▸ **WHAT TO DO**: Reproduce the data below in full and exclude every picture. The answer is a JSON array that holds each line as a string and skips blank lines.

▸ **RAW DATA**:

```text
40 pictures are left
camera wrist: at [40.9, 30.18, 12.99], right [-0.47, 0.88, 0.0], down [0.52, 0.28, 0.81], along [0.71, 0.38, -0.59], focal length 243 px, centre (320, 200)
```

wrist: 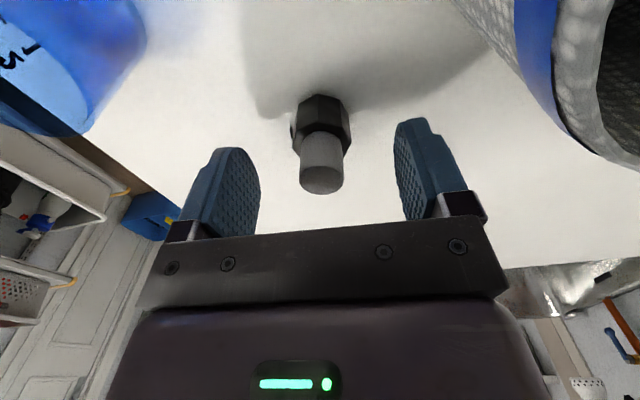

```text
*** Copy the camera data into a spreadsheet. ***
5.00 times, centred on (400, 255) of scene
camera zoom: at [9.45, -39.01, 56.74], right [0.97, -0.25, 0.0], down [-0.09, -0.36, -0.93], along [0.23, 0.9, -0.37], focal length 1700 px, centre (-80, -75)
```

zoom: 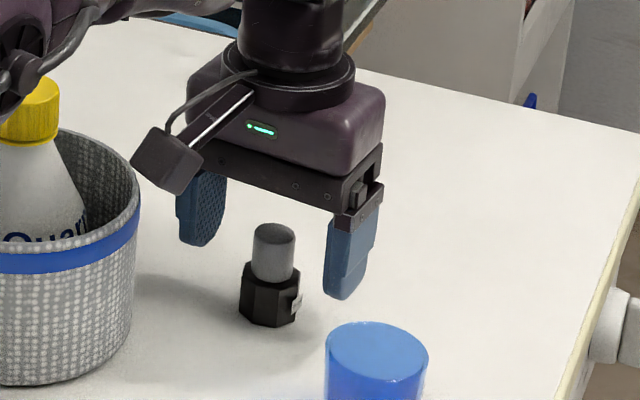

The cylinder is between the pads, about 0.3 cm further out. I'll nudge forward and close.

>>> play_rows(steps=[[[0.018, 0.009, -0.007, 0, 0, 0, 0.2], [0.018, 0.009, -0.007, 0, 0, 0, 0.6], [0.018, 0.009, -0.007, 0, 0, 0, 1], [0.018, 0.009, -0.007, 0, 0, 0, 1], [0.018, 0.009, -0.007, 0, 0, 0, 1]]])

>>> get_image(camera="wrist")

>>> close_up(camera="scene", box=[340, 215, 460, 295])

▸ **REPLY TO THE EXERCISE**:
[
  "```text",
  "40 pictures are left",
  "camera wrist: at [40.9, 30.18, 12.99], right [-0.47, 0.88, 0.0], down [0.52, 0.28, 0.81], along [0.71, 0.38, -0.59], focal length 243 px, centre (320, 200)",
  "```",
  "wrist: ",
  "```text",
  "*** Copy the camera data into a spreadsheet. ***",
  "5.00 times, centred on (400, 255) of scene",
  "camera zoom: at [9.45, -39.01, 56.74], right [0.97, -0.25, 0.0], down [-0.09, -0.36, -0.93], along [0.23, 0.9, -0.37], focal length 1700 px, centre (-80, -75)",
  "```",
  "zoom: ",
  "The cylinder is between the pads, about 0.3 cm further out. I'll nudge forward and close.",
  ">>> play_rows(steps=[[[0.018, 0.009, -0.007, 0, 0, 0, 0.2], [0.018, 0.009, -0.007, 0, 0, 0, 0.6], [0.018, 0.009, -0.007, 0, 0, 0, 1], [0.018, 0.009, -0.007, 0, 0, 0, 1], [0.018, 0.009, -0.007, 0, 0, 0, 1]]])",
  ">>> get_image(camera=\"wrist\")",
  ">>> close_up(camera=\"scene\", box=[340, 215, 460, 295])"
]